Supplied passage>
════════

Terima kasih atas pertanyaan Anda.
Penyitaan dan Benda Sitaan
Sebelum menjawab pertanyaan Anda, perlu kita pelajari terlebih dahulu apa yang dimaksud dengan penyitaan dan prinsip-prinsip mengenai penyitaan.
Menurut SM Amin dalam bukunya Hukum Acara Pengadilan Negeri Jakarta (hal. 98), pengertian benda sitaan erat kaitannya dengan barang bukti. Benda sitaan adalah barang bukti dari suatu perkara pidana yang disita oleh aparat penegak hukum yang berwenang guna kepentingan pembuktian di sidang pengadilan. Barang bukti dalam hal ini adalah barang-barang yang diperlukan sebagai alat bukti, terutama alat bukti seperti yang disebutkan dalam keterangan saksi atau keterangan terdakwa.
Lebih lanjut menurut Andi Hamzah dalam bukunya Pengusutan Perkara Melalui Sarana Teknik dan Sarana Hukum (hal. 150), biasanya benda yang dapat disita berupa “yang dipergunakan untuk melakukan delik” yang dikenal dengan ungkapan “dengan mana delik dilakukan” dan “benda yang menjadi objek delik” serta dikenal dengan ungkapan “mengenai mana delik dilakukan.”
Ketentuan umum mengenai penyitaan diatur dalam Pasal 38 sampai Pasal 46
Undang-Undang Nomor 8 Tahun 1981 tentang Hukum Acara Pidana (“KUHAP”). Adapun pengelolaan benda sitaan secara khusus diatur di Pasal 44 sampai Pasal 46 KUHAP. Pengertian penyitaan sendiri dijelaskan pada Pasal 1 angka 16 KUHAP yang menyatakan bahwa:
Penyitaan adalah serangkaian tindakan penyidik untuk mengambil alih dan atau menyimpan di bawah penguasaannya benda bergerak atau tidak bergerak, berwujud atau tidak berwujud untuk kepentingan pembuktian dalam penyidikan, penuntutan, dan peradilan.
Lebih lanjut, beberapa prinsip penting penyitaan dalam KUHAP adalah:
Penyitaan hanya dapat dilakukan oleh penyidik dengan surat izin ketua pengadilan negeri setempat, kecuali dalam keadaan sangat perlu dan mendesak di mana penyidik harus segera bertindak dan tidak mungkin untuk mendapatkan surat izin terlebih dahulu. Penyitaan hanya dapat dilakukan atas benda bergerak, setelah itu wajib segera melapor kepada ketua pengadilan negeri setempat untuk mendapat persetujuan.

════════

Short task> Give the continuation of the supplied passage.

════════

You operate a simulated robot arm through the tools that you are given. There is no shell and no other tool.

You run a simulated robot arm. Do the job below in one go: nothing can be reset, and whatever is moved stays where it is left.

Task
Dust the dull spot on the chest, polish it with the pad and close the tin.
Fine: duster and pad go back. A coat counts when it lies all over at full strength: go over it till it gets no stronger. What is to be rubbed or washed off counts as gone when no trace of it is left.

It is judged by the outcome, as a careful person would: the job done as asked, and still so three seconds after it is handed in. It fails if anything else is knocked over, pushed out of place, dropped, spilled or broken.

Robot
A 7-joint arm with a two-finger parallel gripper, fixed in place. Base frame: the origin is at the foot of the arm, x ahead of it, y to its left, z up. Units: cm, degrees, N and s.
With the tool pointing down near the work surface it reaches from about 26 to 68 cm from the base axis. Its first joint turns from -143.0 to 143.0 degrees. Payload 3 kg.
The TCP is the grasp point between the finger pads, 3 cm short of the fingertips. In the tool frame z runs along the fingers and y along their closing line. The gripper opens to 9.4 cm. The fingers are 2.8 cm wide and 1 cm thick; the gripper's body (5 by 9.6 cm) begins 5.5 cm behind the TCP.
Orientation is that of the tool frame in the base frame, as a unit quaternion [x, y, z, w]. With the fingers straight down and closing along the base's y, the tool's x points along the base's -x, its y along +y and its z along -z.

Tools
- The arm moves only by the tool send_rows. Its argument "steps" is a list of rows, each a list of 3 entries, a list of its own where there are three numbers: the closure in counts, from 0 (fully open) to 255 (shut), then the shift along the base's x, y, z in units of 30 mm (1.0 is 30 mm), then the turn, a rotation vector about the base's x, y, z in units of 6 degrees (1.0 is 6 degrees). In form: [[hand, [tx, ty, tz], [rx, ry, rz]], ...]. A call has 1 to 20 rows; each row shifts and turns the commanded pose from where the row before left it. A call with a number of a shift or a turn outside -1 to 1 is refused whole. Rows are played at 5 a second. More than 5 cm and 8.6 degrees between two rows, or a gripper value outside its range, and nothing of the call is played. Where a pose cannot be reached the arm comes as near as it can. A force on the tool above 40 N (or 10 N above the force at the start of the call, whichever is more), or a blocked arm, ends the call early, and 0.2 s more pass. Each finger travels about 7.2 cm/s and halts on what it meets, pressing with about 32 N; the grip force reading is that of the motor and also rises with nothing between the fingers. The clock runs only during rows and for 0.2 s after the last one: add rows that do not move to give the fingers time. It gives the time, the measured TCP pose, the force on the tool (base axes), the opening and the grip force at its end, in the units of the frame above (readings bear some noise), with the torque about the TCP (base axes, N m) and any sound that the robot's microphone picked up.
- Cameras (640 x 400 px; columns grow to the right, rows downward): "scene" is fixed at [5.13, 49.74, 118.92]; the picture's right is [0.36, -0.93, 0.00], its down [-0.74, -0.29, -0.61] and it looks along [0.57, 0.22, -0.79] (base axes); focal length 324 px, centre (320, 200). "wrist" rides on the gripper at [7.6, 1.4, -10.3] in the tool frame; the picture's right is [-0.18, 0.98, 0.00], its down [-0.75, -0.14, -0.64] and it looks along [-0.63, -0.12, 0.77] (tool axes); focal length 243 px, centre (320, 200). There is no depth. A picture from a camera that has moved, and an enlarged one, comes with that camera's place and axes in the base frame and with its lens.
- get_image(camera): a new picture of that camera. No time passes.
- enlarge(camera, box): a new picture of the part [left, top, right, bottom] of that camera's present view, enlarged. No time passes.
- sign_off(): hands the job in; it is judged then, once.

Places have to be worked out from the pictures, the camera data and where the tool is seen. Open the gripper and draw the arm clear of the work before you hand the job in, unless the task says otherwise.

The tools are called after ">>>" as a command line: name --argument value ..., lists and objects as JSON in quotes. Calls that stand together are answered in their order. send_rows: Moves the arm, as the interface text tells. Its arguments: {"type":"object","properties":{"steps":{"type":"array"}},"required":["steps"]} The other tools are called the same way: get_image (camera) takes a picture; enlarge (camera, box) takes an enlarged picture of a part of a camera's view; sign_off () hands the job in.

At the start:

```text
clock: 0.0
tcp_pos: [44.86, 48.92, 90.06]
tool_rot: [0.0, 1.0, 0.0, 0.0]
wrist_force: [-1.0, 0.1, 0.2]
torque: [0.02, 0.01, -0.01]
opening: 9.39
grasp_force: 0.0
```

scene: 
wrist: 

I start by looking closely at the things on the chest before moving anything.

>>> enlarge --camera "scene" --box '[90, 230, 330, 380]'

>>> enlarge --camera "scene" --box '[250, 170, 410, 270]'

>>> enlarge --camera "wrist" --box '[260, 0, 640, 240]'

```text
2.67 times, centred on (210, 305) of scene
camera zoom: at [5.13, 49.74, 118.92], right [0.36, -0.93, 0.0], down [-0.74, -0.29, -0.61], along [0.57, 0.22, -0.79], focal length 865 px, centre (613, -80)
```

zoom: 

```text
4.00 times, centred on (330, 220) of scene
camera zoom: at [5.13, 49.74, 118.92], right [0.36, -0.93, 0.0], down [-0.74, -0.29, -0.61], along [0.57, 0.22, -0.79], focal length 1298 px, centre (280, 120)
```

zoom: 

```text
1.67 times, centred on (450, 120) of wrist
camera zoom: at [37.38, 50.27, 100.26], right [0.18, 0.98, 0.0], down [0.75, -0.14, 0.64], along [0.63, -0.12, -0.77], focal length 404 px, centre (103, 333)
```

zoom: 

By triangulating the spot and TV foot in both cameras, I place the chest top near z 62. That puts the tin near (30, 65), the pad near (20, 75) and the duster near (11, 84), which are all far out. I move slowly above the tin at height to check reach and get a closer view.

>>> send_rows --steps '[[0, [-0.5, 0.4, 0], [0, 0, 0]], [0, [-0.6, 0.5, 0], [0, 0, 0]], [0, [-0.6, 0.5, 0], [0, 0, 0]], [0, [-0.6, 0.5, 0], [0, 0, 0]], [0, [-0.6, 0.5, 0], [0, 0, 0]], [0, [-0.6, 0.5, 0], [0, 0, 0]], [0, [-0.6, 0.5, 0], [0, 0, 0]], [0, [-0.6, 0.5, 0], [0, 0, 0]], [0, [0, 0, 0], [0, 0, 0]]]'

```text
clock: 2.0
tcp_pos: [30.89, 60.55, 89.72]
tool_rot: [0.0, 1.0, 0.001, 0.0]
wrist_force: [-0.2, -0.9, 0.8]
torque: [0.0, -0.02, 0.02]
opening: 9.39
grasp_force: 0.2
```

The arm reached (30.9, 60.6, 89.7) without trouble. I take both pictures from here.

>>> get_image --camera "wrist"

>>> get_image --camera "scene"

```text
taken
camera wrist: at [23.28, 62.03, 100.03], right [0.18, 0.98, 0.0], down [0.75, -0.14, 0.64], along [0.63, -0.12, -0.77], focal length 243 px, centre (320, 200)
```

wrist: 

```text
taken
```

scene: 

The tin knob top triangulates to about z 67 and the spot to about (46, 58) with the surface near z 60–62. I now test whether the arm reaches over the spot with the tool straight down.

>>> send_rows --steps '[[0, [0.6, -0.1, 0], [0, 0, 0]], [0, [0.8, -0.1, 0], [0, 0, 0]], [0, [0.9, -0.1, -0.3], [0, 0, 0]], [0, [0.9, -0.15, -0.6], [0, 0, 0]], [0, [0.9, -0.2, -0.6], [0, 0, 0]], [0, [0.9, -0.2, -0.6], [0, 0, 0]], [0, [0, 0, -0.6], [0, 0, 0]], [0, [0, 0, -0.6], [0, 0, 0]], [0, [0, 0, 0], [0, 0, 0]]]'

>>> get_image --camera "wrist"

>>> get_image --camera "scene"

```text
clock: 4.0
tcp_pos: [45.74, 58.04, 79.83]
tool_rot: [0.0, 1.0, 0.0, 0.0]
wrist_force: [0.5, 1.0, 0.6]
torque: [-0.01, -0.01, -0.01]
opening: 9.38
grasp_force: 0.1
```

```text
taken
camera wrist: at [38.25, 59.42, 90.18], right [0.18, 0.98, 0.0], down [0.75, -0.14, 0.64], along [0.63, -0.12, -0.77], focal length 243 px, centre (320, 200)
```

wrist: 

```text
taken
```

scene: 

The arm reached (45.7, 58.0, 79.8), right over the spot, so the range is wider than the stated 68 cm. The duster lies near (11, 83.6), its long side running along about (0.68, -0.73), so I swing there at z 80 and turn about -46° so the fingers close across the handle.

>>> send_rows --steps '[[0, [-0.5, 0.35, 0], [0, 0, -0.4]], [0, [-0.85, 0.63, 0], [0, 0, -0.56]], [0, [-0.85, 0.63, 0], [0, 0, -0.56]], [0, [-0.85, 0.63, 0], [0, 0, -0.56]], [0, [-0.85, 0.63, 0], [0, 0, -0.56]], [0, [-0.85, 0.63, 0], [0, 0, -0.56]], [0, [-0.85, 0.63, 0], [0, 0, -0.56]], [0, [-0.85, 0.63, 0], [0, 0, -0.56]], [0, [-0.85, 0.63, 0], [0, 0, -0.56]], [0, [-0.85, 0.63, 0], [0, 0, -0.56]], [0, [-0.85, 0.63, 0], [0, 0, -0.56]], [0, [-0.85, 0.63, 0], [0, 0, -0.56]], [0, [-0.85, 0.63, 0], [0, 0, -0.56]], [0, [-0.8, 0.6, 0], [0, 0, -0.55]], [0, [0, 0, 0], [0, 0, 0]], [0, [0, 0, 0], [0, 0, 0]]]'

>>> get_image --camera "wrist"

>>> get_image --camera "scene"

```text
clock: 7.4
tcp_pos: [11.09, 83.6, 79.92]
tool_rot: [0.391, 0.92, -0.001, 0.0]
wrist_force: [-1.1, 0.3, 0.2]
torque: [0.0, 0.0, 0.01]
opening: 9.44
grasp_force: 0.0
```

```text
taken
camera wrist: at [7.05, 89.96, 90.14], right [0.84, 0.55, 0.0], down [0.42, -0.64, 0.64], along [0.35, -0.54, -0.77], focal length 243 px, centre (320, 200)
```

════════

The output>
[1] .
Yang dapat dikenakan penyitaan adalah benda atau tagihan tersangka atau terdakwa yang diduga diperoleh dari atau hasil dari tindak pidana, benda yang telah dipergunakan secara langsung untuk melakukan tindak pidana atau untuk mempersiapkannya, benda yang digunakan untuk menghalang-halangi penyidikan tindak pidana, benda yang khusus dibuat atau diperuntukkan melakukan tindak pidana, dan benda lain yang mempunyai hubungan langsung dengan tindak pidana yang dilakukan. Benda sitaan karena perkara perdata atau karena pailit juga dapat disita untuk kepentingan penyidikan.
[2]Penyidik juga dapat melakukan penyitaan dalam hal tertangkap tangan.
[3]Penyidik berwenang memerintahkan orang yang menguasai benda yang dapat disita untuk menyerahkan benda yang di bawah kekuasaannya. Kepadanya diberikan surat tanda penerimaan.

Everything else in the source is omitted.